The Criminal Procedure (Identification) Bill, 2022 seeks to repeal The Identification of Prisoners Act, 1920. The bill empowers a Police Officer or a Prison Officer to collect measurements from a person convicted of an offence, a person ordered to give security for his good behaviour or maintaining peace under Section 117 CrPC for a proceeding under Section 107, 108, 109, 110, a person arrested with respect to an offence punishable by any law or a person who is detained under the preventive detention law. The term ‘measurement’ has been defined under the Act to mean finger impressions, palm print impressions, photographs, foot prints impressions, iris and retina scan, physical, biological samples and their analysis, behavioural attributes including signatures, handwriting or any other examination referred to in Section 53, 53A of the CrPC.
So far as the concept of ‘consent’ is concerned, which is a well known principle of evidence/law in criminal jurisprudence, the Act seeks to do away with the said procedure.

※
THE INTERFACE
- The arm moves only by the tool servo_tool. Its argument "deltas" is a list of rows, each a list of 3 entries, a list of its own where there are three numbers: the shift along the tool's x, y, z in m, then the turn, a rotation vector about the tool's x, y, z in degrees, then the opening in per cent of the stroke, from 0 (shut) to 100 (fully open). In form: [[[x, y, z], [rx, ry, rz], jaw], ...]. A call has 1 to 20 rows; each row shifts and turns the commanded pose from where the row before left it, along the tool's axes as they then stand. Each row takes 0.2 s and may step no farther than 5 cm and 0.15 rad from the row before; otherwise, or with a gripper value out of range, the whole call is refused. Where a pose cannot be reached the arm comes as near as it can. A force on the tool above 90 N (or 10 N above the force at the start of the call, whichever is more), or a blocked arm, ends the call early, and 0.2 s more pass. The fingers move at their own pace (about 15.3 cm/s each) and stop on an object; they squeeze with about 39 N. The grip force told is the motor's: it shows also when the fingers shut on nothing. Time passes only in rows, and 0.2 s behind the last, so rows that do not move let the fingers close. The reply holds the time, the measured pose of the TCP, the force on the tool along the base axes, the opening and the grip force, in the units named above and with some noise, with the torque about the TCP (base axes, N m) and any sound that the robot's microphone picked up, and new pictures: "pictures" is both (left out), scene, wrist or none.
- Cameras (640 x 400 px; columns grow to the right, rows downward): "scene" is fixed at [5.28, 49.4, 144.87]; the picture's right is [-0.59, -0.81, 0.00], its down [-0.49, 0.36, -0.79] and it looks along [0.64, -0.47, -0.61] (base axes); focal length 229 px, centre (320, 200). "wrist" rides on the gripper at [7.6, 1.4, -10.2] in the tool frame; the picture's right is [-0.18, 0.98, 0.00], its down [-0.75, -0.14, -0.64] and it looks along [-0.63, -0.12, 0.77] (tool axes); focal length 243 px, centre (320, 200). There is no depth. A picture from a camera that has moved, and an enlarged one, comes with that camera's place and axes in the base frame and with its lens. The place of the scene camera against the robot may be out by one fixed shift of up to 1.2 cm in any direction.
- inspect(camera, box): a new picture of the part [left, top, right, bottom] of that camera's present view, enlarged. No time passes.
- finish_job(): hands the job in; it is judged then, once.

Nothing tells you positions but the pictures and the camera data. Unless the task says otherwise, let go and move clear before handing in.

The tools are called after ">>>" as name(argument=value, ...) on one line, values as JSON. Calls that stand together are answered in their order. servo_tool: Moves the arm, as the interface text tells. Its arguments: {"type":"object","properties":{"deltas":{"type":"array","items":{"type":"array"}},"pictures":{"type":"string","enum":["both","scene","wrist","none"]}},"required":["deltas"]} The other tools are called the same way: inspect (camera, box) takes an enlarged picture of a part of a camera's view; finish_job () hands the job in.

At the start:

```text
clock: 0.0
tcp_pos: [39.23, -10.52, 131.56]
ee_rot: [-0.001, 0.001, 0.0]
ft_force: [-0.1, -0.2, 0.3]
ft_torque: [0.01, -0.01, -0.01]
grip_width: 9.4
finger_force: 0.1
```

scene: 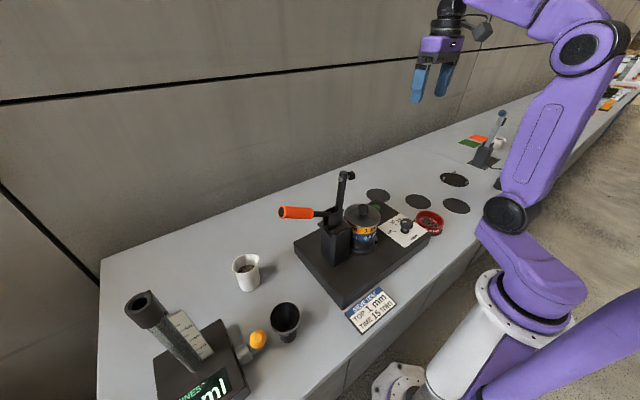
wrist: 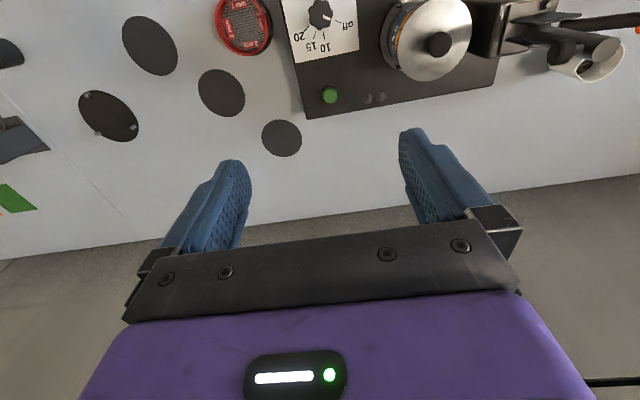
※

However, under Clause 3 of the Bill it has been provided that a person may not be obliged to give biological samples until and unless he has been arrested or convicted for an offence against women or child or an offence punishable with more than seven years of imprisonment.
The National Crime Records Bureau (NCRB) has been entrusted with the responsibility of collection, storing, preservation of measurements and storing, sharing and dissemination, destruction and disposal of records.